Pernahkah anda menemukan sebagian masyarakat
yang menanam buah-buahan di sekitar rumah lalu menawarkannya di pinggir jalan
kepada pengguna lalu lintas? Pernahkah anda menemukan produk pertanian yang
berlimpah di musim panen raya namun harga pasarannya jatuh terpuruk? Pernahkan
anda menemukan sebagian masyarakat yang memproduksi makanan atau minuman
tertentu dengan kemasan plastik seadanya dan dijual ke warung-warung di dekat
rumahnya? Kegiatan ekonomi individual yang belum berbasis kelompok inilah yang
juga patut memperoleh pencerahan dan pengembangan usaha melalui dana bansos.
Melalui kepala desa, lurah atau camat
setempat, masyarakat dengan usaha sporadis ini dapat didesain ke dalam kelompok
usaha yang dapat mengakses dana bansos untuk pengembangan usaha mereka.

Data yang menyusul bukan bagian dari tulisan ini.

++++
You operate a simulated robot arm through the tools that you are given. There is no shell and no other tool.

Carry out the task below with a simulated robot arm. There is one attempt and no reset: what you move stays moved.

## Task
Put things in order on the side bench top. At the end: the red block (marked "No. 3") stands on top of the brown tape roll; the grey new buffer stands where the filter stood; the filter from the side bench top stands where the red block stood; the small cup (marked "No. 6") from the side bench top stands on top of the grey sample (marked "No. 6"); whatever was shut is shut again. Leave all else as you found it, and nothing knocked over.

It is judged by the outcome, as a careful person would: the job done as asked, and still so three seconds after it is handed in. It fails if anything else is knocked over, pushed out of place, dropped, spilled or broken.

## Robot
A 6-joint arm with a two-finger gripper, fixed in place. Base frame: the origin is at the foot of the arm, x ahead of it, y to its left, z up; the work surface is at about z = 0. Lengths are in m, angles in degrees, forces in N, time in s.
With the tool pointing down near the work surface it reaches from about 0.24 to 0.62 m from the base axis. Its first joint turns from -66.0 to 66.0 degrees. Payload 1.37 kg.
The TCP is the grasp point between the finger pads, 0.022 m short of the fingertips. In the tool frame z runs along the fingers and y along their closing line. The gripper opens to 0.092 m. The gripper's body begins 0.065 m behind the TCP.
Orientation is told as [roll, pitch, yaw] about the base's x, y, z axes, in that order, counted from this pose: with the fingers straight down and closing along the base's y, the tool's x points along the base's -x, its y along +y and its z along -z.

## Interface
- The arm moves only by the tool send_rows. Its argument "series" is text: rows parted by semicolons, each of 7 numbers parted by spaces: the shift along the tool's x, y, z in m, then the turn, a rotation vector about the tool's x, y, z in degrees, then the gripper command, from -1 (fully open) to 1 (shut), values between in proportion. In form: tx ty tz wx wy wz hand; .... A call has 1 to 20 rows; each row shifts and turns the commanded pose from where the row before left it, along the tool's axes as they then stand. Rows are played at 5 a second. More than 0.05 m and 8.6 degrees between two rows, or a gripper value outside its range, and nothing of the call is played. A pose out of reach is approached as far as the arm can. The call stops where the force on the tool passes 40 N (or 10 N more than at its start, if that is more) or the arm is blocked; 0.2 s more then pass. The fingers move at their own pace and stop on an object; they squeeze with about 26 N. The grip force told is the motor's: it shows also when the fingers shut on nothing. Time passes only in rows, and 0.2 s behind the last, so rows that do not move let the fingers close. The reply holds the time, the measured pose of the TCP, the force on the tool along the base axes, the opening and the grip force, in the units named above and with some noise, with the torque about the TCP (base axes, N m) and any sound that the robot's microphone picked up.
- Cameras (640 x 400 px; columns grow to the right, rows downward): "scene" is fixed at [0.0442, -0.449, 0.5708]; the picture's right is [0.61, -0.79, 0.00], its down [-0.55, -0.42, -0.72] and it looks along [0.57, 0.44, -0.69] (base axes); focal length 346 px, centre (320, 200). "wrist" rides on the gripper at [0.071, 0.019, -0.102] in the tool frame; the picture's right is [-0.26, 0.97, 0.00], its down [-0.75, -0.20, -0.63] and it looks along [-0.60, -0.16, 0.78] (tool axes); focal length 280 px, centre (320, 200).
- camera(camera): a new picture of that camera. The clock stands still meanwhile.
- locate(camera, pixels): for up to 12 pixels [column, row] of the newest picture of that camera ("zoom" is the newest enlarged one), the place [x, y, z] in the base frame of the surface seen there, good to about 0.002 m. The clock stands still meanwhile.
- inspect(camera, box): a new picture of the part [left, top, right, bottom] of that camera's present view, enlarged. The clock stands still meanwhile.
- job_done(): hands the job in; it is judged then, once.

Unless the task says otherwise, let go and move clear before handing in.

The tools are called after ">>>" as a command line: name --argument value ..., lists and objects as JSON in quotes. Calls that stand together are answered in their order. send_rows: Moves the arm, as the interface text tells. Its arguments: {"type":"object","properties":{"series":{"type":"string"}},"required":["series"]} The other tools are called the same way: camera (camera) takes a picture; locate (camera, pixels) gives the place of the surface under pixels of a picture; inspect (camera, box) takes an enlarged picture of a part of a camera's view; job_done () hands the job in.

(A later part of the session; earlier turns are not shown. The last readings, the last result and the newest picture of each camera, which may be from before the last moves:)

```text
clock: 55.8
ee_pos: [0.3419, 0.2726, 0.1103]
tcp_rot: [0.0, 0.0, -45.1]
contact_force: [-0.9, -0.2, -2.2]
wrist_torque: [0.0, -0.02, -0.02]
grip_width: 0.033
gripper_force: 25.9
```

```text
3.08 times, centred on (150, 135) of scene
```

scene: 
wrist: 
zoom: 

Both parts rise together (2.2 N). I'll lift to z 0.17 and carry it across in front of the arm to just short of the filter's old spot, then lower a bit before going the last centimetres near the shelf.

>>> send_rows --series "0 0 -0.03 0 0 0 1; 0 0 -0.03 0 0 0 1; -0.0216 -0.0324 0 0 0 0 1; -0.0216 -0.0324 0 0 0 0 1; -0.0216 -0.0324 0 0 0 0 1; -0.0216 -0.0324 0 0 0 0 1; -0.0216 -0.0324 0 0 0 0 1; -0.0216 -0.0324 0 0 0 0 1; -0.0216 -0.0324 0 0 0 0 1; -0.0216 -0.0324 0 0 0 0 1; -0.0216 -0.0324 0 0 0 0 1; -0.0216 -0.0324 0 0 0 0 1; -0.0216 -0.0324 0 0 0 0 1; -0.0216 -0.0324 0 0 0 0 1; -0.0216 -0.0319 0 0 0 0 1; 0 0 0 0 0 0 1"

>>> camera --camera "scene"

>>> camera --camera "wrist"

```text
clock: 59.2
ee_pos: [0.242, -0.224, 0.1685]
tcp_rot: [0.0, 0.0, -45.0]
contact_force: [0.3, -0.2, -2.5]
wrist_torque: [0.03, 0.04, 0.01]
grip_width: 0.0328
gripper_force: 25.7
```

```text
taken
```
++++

Masyarakat yang di lingkungannya banyak memiliki buah-buahan dapat diedukasi
bagaimana memproduksi keripik buah. Masyarakat yang menjadi petani cabai,
misalnya, dapat diedukasi untuk membuat cabai kering ketika harga pasaran cabai
mentah mengalami kejatuhan di saat panen raya. Bagi masyarakat yang sudah
kerkecimpung dalam produksi makanan minuman skala home industry dapat diedukasi bagaimana membuat packaging yang marketable.
Secara keseluruhan, kehadiran Peraturan
Menteri Dalam Negeri (Permendagri) Nomor 32 Tahun 2011 tentang Pedoman
Pemberian Hibah dan Bansos yang Bersumber dari APBD menjadi rujukan utama bagi
seluruh kepala daerah dalam menyalurkan dana bansos. Dalam hal ini,
kepala daerah harus menyusun sistem dan prosedur penganggaran, pelaksanaan, dan
pertanggungjawaban melalui Peraturan Kepala Daerah. Perubahan mendasar dengan
regulasi baru ini adalah semua penerima hibah harus dicantumkan dalam Rencana
Kerja Anggaran (RKA) Satuan
Kerja Perangkat Daerah (SKPD) dan Pejabat Pengelola Keuangan Daerah (PPKD)
sampai dengan rincian objek. Selanjutnya, setelah Rancangan Peraturan Daerah (Ranperda)
APBD ditetapkan, maka kepala daerah akan menerbitkan daftar penerima dana
bansos dan hibah. Adapun anggaran dana tidak dapat dalam bentuk gelondongan.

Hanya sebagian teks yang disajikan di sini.